PROVIDED INFORMATION>
****************
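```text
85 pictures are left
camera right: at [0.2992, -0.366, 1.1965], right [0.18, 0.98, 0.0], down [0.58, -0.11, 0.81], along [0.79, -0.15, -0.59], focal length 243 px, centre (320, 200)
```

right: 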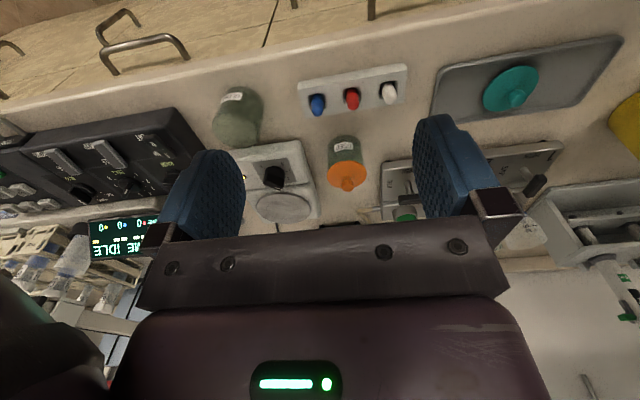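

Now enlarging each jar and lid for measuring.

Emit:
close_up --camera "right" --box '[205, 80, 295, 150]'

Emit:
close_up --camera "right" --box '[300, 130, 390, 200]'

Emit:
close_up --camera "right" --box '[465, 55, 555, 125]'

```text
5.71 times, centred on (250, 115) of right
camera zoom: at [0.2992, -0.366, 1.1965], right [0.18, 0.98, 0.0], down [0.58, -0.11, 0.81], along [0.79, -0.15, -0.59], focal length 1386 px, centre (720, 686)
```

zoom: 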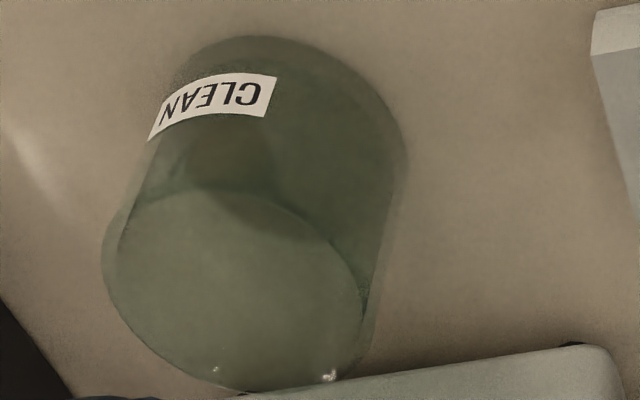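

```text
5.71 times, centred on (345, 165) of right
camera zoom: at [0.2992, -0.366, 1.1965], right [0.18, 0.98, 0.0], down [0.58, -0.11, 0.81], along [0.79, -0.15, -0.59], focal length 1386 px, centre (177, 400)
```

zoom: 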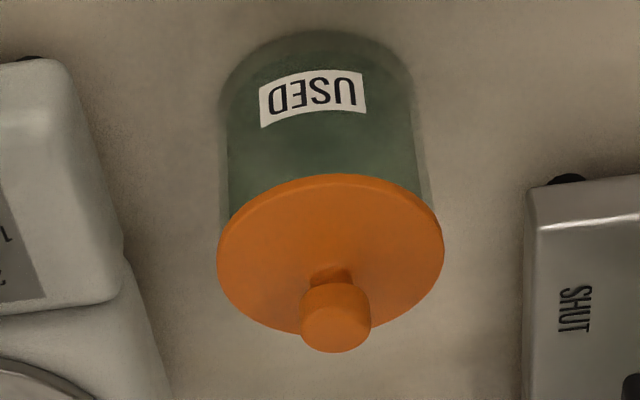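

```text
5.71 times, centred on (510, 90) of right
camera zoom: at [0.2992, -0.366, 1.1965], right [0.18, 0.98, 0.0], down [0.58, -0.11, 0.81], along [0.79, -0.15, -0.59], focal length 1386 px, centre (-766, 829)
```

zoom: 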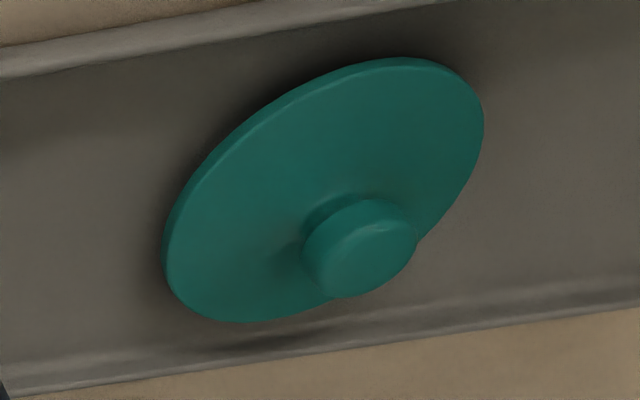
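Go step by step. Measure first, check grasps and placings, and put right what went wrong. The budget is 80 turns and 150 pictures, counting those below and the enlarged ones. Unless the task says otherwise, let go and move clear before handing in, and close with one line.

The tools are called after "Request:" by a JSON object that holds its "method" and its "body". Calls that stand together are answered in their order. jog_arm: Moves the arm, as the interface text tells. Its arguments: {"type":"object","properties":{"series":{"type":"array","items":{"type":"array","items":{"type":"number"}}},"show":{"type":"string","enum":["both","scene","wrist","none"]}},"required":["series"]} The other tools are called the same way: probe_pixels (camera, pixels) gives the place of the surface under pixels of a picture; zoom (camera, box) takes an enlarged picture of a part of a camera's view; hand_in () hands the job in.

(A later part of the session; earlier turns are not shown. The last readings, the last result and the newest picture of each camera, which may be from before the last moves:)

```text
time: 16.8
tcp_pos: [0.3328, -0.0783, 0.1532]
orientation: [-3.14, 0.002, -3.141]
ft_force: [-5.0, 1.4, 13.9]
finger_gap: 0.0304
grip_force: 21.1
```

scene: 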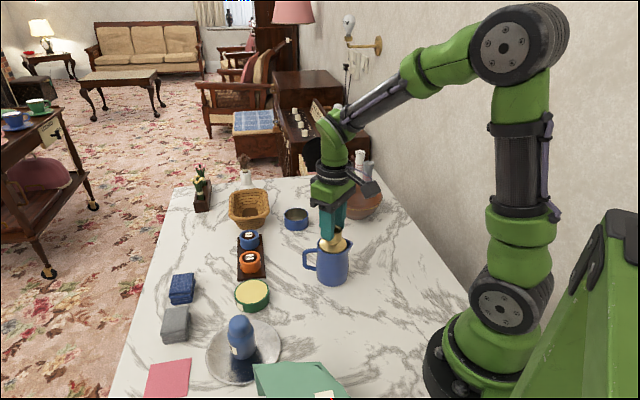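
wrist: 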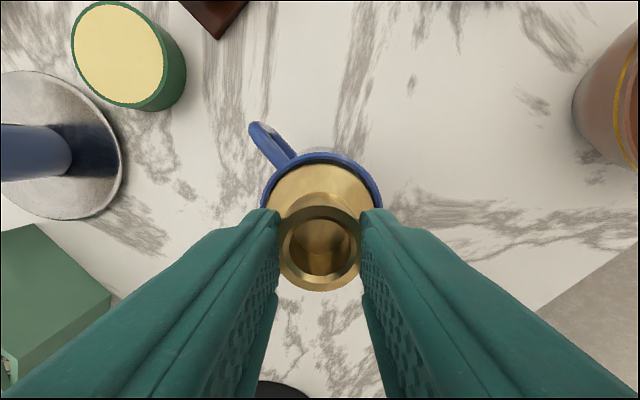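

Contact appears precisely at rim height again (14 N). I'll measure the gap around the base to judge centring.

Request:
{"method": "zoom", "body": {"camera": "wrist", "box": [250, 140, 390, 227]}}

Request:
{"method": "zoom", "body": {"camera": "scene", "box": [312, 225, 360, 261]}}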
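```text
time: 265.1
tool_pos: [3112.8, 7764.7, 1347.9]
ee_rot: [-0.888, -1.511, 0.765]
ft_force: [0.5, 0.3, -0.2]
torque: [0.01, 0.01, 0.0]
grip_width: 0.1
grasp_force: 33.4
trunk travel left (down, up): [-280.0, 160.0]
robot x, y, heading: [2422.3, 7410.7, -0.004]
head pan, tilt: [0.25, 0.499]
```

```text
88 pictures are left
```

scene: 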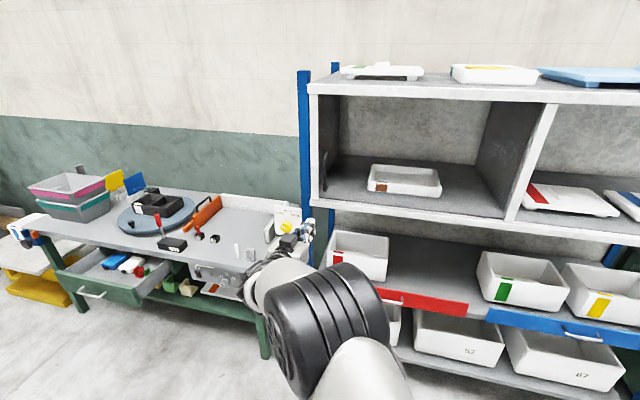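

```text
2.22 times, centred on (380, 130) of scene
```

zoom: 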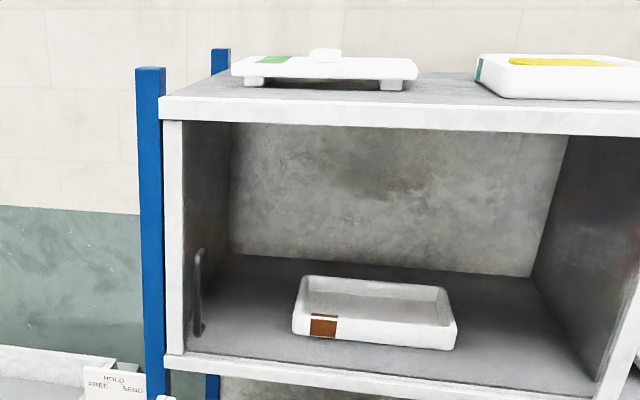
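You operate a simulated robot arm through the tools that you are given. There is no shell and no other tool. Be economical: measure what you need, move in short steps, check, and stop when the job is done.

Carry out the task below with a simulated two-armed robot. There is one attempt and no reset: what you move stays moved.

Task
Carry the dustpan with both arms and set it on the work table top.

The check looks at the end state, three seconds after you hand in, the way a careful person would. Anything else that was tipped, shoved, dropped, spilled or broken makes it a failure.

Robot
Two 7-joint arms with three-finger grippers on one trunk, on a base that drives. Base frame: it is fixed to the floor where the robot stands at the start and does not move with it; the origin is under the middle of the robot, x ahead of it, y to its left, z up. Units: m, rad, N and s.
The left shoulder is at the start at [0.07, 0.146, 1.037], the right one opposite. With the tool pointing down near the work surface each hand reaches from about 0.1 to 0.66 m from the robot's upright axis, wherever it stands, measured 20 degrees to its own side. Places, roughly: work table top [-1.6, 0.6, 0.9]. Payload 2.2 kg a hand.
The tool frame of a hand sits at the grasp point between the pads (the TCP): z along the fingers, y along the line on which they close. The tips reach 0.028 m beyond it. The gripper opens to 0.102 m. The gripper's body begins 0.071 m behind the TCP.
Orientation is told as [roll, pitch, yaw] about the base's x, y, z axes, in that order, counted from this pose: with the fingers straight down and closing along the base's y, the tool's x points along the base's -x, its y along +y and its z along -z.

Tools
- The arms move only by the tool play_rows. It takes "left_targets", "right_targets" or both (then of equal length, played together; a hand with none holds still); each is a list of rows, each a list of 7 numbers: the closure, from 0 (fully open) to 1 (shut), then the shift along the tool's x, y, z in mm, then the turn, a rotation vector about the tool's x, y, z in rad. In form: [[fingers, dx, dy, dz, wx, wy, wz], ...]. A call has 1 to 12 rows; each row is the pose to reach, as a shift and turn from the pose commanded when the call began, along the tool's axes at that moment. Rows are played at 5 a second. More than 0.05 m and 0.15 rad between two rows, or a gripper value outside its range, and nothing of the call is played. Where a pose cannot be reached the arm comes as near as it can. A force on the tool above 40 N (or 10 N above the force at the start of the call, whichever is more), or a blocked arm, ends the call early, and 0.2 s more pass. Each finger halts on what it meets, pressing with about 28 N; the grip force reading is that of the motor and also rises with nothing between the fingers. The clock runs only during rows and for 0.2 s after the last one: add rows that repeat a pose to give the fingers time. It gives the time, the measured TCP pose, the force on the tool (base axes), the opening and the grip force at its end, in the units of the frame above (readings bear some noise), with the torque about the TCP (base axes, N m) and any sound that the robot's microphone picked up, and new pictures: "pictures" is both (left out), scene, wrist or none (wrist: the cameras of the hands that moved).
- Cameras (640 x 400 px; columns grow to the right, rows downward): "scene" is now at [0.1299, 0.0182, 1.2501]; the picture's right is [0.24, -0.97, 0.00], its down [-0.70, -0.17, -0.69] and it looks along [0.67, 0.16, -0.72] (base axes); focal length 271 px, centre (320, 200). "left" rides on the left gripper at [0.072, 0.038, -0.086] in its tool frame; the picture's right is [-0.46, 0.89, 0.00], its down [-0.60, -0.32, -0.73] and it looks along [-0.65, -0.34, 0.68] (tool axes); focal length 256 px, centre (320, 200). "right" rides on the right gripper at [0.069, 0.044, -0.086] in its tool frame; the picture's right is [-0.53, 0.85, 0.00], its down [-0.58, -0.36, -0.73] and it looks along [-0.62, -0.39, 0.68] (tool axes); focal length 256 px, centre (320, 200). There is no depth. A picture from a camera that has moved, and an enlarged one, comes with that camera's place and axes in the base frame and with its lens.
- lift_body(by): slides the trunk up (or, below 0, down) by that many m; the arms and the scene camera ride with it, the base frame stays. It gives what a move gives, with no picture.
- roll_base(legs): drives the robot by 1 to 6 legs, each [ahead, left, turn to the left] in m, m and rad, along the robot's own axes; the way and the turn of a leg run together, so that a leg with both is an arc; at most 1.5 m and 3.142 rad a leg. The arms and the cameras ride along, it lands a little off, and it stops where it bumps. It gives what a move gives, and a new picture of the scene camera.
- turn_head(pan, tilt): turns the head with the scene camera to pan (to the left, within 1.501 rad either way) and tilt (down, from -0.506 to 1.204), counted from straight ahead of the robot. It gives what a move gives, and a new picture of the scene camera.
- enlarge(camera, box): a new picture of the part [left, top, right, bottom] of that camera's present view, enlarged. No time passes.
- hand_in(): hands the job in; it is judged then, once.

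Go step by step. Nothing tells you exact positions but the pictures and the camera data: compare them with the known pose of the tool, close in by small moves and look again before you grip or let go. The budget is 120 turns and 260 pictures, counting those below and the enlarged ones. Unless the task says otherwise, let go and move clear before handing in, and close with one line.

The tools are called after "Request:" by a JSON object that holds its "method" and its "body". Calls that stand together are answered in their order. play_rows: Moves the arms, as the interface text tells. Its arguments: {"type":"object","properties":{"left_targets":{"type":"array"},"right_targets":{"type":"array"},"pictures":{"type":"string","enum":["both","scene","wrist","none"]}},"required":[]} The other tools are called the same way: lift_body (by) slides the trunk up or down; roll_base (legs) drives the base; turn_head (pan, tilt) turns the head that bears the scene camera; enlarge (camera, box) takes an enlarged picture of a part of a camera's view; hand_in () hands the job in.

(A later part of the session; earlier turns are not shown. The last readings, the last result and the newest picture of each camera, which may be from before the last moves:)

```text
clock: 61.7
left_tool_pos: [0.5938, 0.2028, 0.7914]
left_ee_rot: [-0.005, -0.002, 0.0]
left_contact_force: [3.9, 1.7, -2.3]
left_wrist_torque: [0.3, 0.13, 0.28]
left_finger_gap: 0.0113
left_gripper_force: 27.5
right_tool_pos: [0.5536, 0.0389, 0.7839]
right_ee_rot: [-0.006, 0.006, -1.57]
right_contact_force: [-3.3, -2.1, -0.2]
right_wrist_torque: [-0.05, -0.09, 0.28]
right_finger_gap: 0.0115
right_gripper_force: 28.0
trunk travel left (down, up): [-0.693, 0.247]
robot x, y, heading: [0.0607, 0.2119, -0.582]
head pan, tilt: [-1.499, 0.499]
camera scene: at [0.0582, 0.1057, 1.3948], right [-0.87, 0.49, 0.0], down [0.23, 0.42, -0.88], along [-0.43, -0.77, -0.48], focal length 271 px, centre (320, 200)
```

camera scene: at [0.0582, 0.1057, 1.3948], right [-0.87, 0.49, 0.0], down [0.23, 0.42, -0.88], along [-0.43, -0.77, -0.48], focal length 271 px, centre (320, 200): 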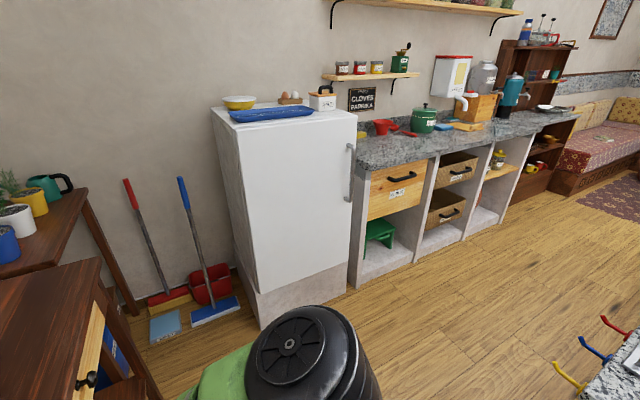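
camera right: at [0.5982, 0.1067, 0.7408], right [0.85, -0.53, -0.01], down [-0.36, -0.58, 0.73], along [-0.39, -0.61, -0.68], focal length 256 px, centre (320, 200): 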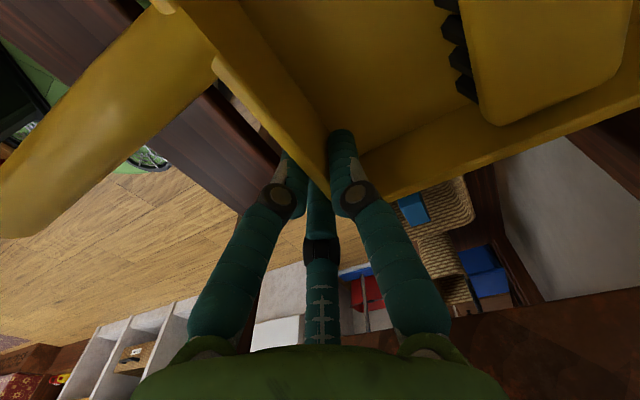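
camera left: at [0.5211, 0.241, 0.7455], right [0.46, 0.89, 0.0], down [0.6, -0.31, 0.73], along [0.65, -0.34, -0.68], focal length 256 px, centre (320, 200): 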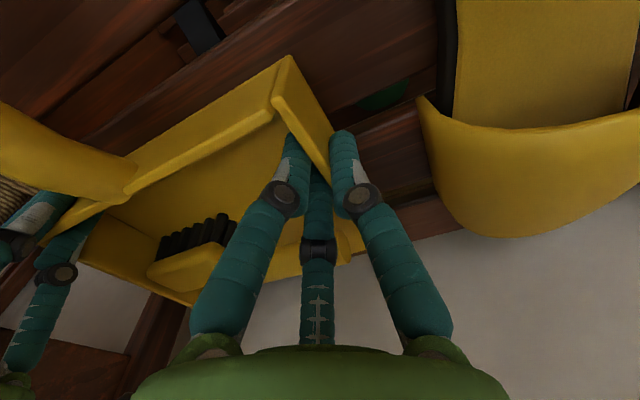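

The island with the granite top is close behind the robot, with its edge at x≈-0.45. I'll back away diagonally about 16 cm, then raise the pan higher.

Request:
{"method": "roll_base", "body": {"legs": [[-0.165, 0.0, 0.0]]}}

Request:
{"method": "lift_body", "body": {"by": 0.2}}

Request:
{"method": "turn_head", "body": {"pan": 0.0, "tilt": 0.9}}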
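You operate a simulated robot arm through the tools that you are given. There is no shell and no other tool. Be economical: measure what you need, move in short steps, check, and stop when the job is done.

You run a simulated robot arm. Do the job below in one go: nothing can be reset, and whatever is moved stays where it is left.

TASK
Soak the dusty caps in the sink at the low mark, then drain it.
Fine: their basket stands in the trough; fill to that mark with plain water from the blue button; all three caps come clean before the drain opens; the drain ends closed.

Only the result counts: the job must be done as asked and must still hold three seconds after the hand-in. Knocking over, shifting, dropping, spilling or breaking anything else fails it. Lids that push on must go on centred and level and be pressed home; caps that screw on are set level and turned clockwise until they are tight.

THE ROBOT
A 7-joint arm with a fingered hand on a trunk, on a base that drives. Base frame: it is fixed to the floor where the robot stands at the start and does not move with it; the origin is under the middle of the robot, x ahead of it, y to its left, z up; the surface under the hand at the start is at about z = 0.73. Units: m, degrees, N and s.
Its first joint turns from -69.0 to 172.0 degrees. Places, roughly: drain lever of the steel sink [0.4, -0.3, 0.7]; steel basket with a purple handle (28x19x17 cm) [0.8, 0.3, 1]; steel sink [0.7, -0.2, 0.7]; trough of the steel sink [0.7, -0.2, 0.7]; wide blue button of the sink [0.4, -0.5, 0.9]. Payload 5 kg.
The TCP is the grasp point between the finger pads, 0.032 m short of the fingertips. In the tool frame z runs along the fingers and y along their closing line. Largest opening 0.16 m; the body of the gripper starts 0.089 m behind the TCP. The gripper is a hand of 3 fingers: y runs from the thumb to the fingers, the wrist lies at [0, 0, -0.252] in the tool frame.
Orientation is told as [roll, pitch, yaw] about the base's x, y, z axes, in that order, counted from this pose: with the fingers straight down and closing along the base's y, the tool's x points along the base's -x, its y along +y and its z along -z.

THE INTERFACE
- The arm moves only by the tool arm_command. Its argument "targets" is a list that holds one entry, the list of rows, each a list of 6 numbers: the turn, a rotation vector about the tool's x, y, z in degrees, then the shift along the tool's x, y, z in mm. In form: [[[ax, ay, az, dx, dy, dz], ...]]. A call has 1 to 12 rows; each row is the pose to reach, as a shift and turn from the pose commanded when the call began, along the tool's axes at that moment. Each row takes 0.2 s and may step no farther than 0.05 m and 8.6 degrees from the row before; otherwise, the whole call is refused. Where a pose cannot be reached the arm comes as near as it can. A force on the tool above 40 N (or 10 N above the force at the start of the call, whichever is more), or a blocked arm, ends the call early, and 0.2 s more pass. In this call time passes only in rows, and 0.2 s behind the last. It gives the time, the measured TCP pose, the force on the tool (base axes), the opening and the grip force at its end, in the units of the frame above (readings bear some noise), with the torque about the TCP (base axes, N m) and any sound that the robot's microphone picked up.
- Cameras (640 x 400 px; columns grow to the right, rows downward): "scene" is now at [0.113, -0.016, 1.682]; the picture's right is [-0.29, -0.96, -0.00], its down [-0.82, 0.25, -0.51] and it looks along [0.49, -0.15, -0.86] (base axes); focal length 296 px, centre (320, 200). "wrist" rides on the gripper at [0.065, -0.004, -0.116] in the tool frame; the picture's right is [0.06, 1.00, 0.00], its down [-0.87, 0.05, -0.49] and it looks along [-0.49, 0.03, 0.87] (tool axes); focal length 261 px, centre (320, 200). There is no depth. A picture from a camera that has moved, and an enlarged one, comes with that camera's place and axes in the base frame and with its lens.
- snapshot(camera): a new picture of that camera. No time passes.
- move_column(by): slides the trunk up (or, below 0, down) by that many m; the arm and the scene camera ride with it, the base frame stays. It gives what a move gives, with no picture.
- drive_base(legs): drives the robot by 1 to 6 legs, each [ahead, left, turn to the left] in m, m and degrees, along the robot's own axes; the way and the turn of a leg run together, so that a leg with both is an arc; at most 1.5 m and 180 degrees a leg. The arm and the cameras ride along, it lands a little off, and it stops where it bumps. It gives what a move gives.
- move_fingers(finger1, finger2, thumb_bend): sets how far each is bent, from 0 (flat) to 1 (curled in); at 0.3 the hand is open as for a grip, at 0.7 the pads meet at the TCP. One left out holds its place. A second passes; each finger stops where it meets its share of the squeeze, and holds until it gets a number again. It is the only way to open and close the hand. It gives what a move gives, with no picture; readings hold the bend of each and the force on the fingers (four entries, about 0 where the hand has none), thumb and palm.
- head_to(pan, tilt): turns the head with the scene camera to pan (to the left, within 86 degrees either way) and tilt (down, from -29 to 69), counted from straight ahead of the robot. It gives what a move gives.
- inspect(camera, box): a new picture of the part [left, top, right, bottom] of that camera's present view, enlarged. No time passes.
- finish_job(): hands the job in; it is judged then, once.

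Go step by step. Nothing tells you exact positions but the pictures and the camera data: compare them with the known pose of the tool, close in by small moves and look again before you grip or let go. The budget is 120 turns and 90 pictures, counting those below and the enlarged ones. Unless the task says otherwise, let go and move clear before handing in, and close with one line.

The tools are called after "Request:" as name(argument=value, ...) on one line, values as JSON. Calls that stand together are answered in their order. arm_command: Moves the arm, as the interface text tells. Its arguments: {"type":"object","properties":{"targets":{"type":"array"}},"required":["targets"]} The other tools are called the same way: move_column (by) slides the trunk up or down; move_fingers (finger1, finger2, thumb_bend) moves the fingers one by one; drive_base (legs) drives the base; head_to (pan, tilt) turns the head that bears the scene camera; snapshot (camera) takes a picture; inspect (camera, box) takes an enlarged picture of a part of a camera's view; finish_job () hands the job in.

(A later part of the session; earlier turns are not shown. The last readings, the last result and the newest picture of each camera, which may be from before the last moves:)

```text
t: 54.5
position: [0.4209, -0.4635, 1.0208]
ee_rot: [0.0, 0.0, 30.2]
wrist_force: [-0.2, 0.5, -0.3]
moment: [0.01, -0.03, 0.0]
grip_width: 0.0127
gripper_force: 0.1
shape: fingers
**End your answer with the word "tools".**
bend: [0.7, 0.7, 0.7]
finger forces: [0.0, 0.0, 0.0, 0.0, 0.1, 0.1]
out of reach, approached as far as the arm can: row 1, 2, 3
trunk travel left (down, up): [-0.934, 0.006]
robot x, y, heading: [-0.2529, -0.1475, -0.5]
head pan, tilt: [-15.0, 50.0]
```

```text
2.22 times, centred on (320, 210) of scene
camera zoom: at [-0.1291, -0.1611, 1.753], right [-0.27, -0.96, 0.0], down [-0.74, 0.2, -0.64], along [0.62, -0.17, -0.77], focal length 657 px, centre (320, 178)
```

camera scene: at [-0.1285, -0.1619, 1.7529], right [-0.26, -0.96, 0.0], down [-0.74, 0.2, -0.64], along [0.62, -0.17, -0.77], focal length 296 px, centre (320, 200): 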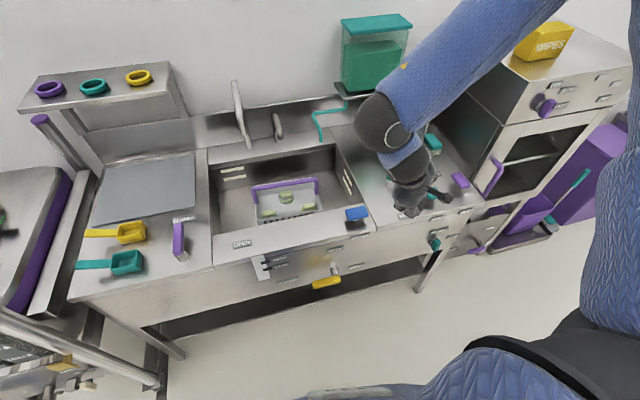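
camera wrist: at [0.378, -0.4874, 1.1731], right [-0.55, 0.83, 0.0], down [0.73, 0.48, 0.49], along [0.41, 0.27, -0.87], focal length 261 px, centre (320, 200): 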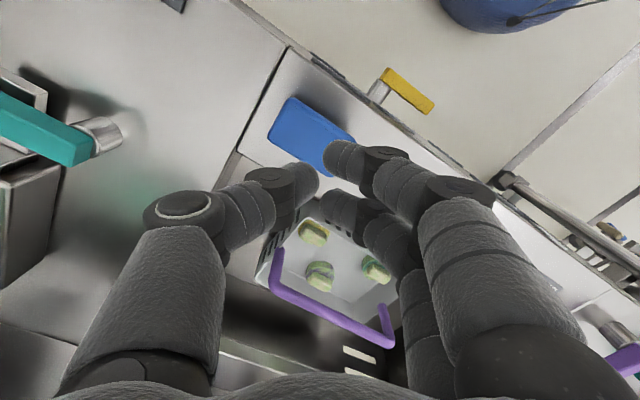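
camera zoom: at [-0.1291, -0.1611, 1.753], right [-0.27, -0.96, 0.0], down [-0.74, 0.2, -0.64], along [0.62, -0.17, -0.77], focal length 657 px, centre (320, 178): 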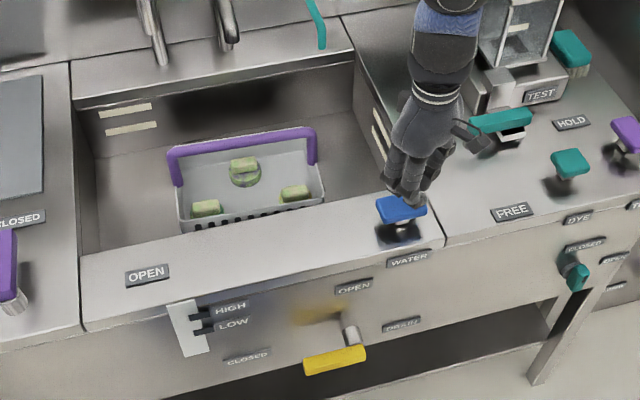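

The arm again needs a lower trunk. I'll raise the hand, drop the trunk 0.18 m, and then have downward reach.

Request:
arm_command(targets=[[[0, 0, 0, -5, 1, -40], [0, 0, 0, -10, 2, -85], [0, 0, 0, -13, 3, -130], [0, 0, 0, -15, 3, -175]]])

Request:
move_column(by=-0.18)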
****************
WHAT YOU HAVE TO DO>
Check all the records above and select each line where the string "positions" is found.

IN RESPONSE>
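Go step by step. Nothing tells you exact positions but the pictures and the camera data: compare them with the known pose of the tool, close in by small moves and look again before you grip or let go. The budget is 120 turns and 260 pictures, counting those below and the enlarged ones. Unless the task says otherwise, let go and move clear before handing in, and close with one line.
Go step by step. Nothing tells you exact positions but the pictures and the camera data: compare them with the known pose of the tool, close in by small moves and look again before you grip or let go. The budget is 120 turns and 90 pictures, counting those below and the enlarged ones. Unless the task says otherwise, let go and move clear before handing in, and close with one line.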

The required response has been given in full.